All the songs Izzie has released from the sessions for her upcoming new album have been explicitly & uncompromisingly personal: whatever tools such as analogy, imagery, allusion or metaphor she may have previously used have been put back into the cupboard for the time being in favour of directness: I was reminded a little of John Lennon's debut solo album (though Izzie doesn't swear as much). Like that fine record, we get a direct approach to singing with her voice even further into the foreground of the mix than I've previously heard it.

Regular readers will, I'm sure, be expecting me to go off at some point about my preference for artists of emotional truth & integrity over those who choose merely to over-emote as if that fooled anyone. It's hard to think of a more complete example of a track which was characterised in the former way than "Try".

Made with the same team as the rest of the releases from her album sessions (Tom Hammerton on electric guitar, Herbie Walker on keyboards and backing vocals, Matt Boyes on bass, Joe Hall on drums and a string section of Gabija Kasiliauskaite on violin & Alicja Bodnar playing ‘cello), the song "…is about feeling like you don't fit in and that you just can't be the person that everyone wants you to be and society expects you to be. The song then grows into self acceptance, realising that not fitting in and being ‘normal' is actually a good thing" and Izzie nails it firmly. I'd say that her current no nonsense frame of mind in writing is permitting her to offer complex ideas & how to resolve them within the framework of a single song more effectively than ever before. I like a lot of ambiguous songs & ones which are so unresolved as to suggest multiple possible outcomes, but there is something special about one which works so neatly in such a way. It's more hopeful too….

One never quite knows in the work of a good writer where the autobiographical starts & finishes: Izzie has been quite explicit that the entire album is inspired by genuine personal frustrations & experiences & "Try" certainly comes across as consistent with that. I'm sure Izzie has been subjected to the narrow visions of others & their unwillingness to accept her both as she is & that her chosen identity might not fit in with "their" norms. I'm just a little wary of who "they" might be in terms of the context of this song: I'd like to think not her family, who have always seemed very supportive. However I find the idea that institutions, educational or otherwise, peer groupings, musical scenes etc might all too easily fit the bill. Ouch. Makes you feel a bit ashamed of aspects of our society & certainly Izzie reproaches even if ultimately she has find her own way out of the box she was being shoved into. She really ought not have been put into that position should she folks?

Musically, the playing with key regular collaborators pays off with the evident mutual comfort of providing a setting for such challenging ideas. As noted, the players, regardless of their obvious skills, are happy to sit behind Izzie's voice & provide a setting for it. There is a general groove throughout without any instrumental passages longer than ones necessary for her to get her breath back (she gets pretty intense as the track develops), making it plain that the song is about the lyrics: pure & simple.  On reflection, I'm not sure how many songs I've reviewed of late without a passage of non-singing. Few: possibly none.
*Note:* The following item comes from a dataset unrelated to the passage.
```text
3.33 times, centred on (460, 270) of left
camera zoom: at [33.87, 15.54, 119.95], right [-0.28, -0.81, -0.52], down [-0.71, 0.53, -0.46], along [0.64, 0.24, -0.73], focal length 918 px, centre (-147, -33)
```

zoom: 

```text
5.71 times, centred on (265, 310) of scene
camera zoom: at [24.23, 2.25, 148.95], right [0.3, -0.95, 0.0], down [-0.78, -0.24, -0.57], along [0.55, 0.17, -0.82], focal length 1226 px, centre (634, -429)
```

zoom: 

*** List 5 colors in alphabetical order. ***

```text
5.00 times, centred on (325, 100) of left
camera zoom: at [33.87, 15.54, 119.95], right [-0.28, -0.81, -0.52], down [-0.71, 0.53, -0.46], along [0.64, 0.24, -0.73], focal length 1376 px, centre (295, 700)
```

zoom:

Good artists also often engage in making sure that any artwork associated with releases chimes or even reinforces their music. As previously noted, Izzie is lucky that her Dad, Simon,  has been her photographic collaborator throughout her career & able to help her realise the various messages from the cover of ‘Goodbye' in which she is literally using literal imagery by staring back while leaving us, to the startlingly shot I mentioned in my review of "Wasted Love", last time out. "Try" manages to go even further…. If that one, which followed a career of photos of her looking wistful, reflective or more recently melancholic shocked you, you might be reasonably prepared for the new one but it's still new visual ground. If her characteristic image to date has suggested that she was hanging out with The Incredible String Band, then this one suggests more Riot Grrrl tendencies: there is real anger & frustration in play.

I can only assume that having created a set of brand new songs & recorded them as a batch, Izzie spent a while planning & calibrating the release of some of them as singles prior to the full album coming out. The results can be viewed as some form of progression, easing us into this new Izzieworld of heightened emotions and confrontation of people and behaviours while simultaneously offering a parallel artistic progression. It does however leave us both wondering "how is she going to top this one next time?" and cowering behind the metaphoric sofa as to just how powerful the next one will be. There was a period when Izzie songs seemed to be measured on some sort of scale of sassiness. I think that's evolved into one just as much of feistiness.

Let's conclude though on her take from the whole process of dealing with the narrow visions of others as it's uplifting & that's really what she wants us to take away from "Try": "….your quirkiness is what makes you special, so never lose that!"